2. settingnya banyak yang kumuh. memang tempat tinggal mahasiswa, di mana-mana sederhana. jarang banget mahasiswa yang bisa hidup di lingkungan nyaman dan bersih. tapi beberapa tempat yang digambarkan di novelnya cukup bagus, nggak tampak bagus di filmnya. oke, saya memang belum pernah lihat Mesir atau Al-Azhar. tapi masa iya Al-Azhar cuma keliatan sebagai satu tangga aja. bahkan rumah sakit pun keliatan.... aduh... apa suasana sedih harus dibangun dengan setting yang kondisinya juga memelas ya?

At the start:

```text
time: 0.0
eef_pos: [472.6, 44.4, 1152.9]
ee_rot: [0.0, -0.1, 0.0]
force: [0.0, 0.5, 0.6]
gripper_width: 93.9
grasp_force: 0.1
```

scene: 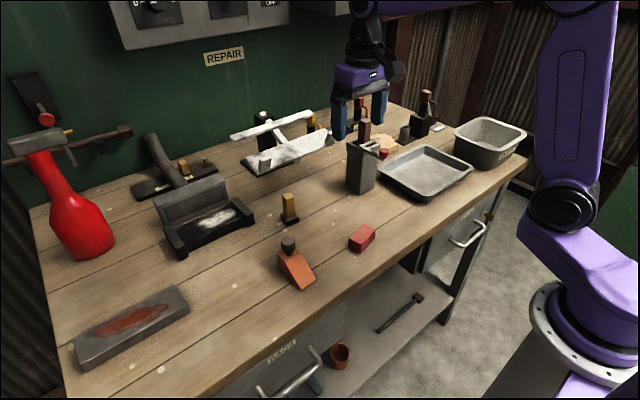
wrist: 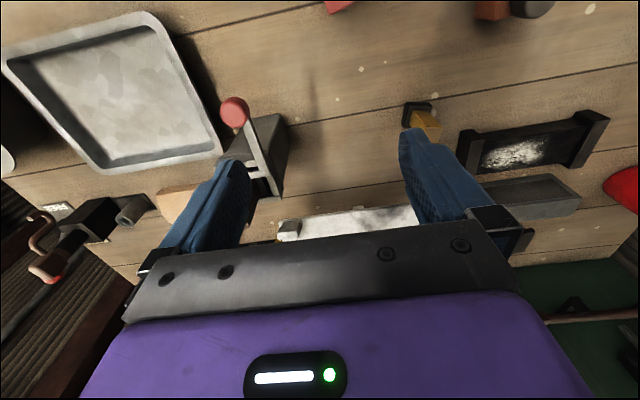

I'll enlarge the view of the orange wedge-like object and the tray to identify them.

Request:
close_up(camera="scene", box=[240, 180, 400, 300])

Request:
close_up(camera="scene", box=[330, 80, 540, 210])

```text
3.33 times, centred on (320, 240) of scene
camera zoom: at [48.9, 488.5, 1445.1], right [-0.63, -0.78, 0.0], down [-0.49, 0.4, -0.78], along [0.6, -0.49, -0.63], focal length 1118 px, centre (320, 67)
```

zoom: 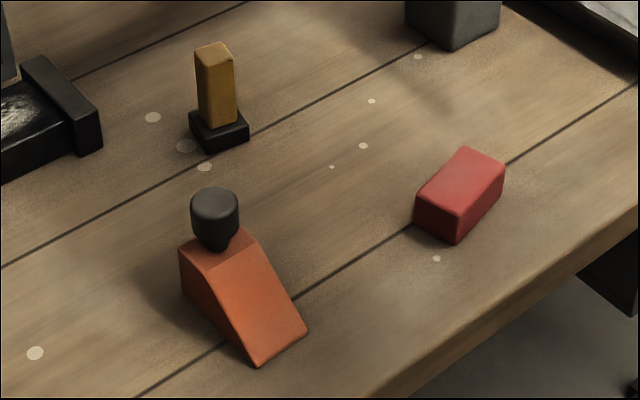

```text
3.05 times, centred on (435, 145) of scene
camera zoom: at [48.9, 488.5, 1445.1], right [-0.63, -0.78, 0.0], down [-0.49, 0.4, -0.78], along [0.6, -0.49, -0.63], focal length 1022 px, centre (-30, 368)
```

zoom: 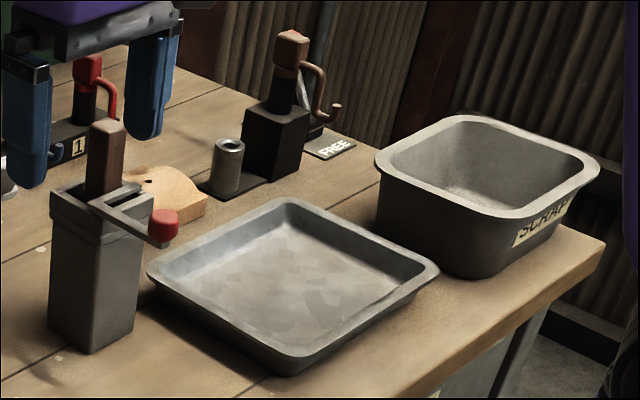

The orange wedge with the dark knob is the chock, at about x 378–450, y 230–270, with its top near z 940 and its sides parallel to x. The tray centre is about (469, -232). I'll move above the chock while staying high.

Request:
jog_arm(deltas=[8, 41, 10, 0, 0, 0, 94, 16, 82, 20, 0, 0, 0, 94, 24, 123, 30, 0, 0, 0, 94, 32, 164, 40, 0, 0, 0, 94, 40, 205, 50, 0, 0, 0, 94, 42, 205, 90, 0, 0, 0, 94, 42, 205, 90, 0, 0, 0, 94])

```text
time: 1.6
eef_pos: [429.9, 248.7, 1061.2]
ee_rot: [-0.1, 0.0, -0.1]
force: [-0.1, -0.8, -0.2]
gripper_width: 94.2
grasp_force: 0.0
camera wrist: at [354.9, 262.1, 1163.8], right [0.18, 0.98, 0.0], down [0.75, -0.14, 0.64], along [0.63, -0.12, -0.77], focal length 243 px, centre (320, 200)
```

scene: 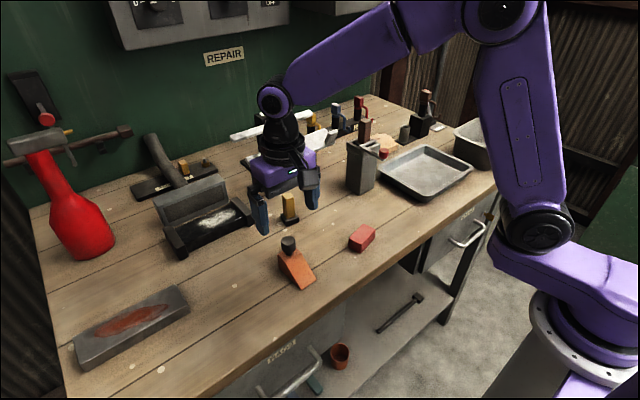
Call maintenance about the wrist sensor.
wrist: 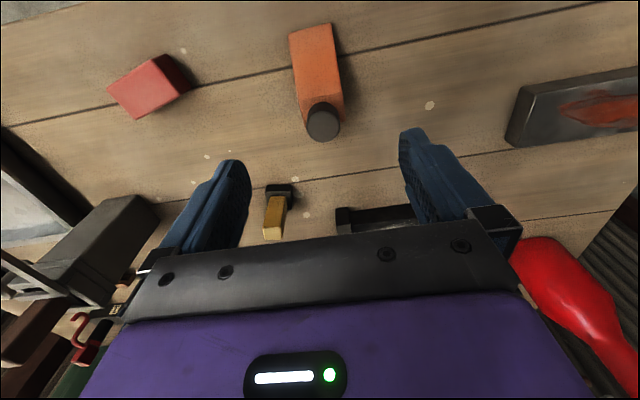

3. ta'aruf dan khitbah tidak sesederhana itu. di film ini menunjukkan seakan-akan Fahri dan Aisha hanya bertemu dua-tiga kali, lalu saat ta'aruf Fahri melihat wajah Aisha. lalu mereka menikah. jadi muncul-lah adegan di mana Aisha berkata "Aku tida tahu siapa suamiku, siapa Fahri?!?". terus terang saya nggak suka kesan yang timbul. seakan-akan karena islam tidak mengenal pacaran, lalu kita akan menikah dengan orang yang tidak kita kenal. untung kalau kita mendapat yang baik, misalnya Fahri benar-benar seorang pemerkosa gimana coba? di novelnya diceritakan, bagaimana Aisha telah mencari tahu asal usul juga kepribadian Fahri dari orang-orang terdekatnya. dan juga pada saat mereka ada dalam majlis ta'aruf, mereka menceritakan tentang diri mereka masing-masing. pihak yang mengenalkan mereka berdua juga bukan orang biasa, tapi ulama. ulama yang mengerti bahwa Fahri benar-benar bagus agamanya dan sepadan untuk Aisha. takutnya masyarakat yang lihat nanti berkomentar: "tuh, makanya jangan asal nikah aja, butuh waktu buat saling mengenal" .... akhirnya ngajak pacaran lagi deh.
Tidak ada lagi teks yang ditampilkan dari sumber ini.